Do this:
Exactly and only the lines from the one with "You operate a" through the end of the listing are to be transcribed, both ends included.

----

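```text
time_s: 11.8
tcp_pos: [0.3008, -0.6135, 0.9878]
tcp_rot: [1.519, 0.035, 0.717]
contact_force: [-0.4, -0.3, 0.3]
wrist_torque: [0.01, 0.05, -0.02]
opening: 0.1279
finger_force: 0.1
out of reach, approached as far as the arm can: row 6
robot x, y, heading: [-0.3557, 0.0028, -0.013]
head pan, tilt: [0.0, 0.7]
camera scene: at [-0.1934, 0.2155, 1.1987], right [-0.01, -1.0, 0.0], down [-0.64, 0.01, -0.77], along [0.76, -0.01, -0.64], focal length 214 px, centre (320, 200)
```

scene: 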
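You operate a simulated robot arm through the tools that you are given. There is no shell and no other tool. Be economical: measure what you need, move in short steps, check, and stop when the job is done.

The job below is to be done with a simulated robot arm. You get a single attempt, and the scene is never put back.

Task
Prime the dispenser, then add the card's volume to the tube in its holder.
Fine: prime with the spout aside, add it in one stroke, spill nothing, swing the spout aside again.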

----

Answer to the task:
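You operate a simulated robot arm through the tools that you are given. There is no shell and no other tool. Be economical: measure what you need, move in short steps, check, and stop when the job is done.

The job below is to be done with a simulated robot arm. You get a single attempt, and the scene is never put back.

Task
Prime the dispenser, then add the card's volume to the tube in its holder.
Fine: prime with the spout aside, add it in one stroke, spill nothing, swing the spout aside again.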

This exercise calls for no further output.